> _RECORDED DATA_
(begin)

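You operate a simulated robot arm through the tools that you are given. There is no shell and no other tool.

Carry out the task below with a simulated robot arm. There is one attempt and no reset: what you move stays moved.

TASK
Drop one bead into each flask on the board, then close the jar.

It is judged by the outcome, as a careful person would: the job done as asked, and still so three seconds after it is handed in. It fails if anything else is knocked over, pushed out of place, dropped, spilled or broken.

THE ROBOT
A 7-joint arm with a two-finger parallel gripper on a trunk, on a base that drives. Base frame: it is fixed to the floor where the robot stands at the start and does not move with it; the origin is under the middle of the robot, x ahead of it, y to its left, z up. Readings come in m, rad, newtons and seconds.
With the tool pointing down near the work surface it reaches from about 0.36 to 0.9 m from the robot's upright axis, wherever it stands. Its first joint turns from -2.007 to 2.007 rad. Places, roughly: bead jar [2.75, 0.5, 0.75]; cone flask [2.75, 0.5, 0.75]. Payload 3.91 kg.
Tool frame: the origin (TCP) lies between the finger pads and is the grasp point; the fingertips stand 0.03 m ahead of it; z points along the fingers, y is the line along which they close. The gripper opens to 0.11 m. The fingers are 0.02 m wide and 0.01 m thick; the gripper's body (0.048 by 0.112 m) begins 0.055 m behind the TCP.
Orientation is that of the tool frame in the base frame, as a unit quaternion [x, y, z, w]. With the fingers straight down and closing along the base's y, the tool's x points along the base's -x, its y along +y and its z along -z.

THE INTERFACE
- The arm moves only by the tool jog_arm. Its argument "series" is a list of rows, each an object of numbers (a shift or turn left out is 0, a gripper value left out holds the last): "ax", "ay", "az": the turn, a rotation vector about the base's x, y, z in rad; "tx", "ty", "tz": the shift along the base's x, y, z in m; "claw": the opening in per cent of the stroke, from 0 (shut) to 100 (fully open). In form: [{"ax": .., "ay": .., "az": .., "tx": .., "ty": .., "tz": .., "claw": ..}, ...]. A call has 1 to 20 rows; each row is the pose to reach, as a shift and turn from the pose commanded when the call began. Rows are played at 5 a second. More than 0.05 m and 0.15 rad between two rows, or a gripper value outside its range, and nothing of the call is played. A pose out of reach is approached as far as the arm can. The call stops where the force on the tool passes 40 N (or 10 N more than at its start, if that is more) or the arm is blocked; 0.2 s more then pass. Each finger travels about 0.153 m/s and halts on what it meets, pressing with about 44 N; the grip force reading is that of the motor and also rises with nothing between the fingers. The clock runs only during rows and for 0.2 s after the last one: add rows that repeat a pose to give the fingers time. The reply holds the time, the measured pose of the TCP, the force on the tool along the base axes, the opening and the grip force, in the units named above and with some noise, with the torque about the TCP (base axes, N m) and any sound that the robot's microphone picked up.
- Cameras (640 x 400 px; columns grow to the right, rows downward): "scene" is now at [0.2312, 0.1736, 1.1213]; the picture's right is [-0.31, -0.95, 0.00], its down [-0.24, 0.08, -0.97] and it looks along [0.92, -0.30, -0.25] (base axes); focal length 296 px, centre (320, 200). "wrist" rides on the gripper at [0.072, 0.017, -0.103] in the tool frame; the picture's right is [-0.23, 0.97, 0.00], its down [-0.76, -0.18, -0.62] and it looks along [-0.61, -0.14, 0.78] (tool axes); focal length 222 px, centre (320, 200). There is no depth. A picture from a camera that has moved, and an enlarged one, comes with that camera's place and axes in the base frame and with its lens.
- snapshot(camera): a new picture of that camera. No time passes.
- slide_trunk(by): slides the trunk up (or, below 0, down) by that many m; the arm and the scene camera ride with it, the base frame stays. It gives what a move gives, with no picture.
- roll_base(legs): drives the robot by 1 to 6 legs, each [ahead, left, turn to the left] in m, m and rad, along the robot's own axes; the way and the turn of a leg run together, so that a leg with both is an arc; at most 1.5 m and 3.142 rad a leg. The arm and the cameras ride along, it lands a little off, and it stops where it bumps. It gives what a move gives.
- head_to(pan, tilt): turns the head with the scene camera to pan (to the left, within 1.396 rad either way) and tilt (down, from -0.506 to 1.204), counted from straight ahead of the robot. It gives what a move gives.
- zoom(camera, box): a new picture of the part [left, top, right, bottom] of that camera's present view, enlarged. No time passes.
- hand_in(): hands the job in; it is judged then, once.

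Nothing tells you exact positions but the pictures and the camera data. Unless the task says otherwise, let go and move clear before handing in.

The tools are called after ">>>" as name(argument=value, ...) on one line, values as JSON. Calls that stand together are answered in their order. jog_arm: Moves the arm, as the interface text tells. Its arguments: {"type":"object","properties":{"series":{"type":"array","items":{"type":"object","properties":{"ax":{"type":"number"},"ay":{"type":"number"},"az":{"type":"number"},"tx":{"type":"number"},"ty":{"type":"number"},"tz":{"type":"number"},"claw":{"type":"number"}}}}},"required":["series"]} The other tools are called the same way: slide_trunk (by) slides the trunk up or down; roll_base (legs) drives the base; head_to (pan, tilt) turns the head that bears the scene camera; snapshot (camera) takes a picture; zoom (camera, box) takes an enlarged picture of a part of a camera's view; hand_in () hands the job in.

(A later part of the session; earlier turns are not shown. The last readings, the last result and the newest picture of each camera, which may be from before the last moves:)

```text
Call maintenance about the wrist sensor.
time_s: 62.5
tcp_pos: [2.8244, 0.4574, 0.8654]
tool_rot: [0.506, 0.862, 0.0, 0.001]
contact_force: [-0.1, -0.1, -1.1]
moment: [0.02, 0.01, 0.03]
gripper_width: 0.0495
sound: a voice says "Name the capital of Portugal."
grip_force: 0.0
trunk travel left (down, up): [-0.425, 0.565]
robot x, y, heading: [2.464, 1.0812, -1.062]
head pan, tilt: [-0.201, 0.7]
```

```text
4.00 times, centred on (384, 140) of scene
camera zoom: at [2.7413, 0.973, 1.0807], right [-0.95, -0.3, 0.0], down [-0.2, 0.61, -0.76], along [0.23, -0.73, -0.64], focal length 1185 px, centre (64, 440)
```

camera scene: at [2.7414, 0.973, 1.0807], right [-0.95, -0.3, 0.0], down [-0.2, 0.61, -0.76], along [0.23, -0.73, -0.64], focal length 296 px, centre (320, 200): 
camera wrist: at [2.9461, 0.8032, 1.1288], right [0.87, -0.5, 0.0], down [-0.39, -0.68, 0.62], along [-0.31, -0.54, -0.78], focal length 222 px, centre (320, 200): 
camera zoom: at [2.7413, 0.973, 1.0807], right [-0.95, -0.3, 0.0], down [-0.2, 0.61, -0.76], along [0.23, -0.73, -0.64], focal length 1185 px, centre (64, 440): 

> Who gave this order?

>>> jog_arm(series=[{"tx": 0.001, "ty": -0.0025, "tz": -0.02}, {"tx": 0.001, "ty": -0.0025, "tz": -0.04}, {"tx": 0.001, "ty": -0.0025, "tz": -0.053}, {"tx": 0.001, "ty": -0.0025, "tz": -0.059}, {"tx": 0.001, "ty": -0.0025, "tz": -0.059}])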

(end)

> _EXERCISE GOAL_
All lines in the listing above from the line containing "camera scene: at" to the line containing "camera wrist: at", inclusive, should be retyped exactly; no other lines should appear.

> _EXERCISE OUTPUT_
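camera scene: at [2.7414, 0.973, 1.0807], right [-0.95, -0.3, 0.0], down [-0.2, 0.61, -0.76], along [0.23, -0.73, -0.64], focal length 296 px, centre (320, 200): 
camera wrist: at [2.9461, 0.8032, 1.1288], right [0.87, -0.5, 0.0], down [-0.39, -0.68, 0.62], along [-0.31, -0.54, -0.78], focal length 222 px, centre (320, 200): 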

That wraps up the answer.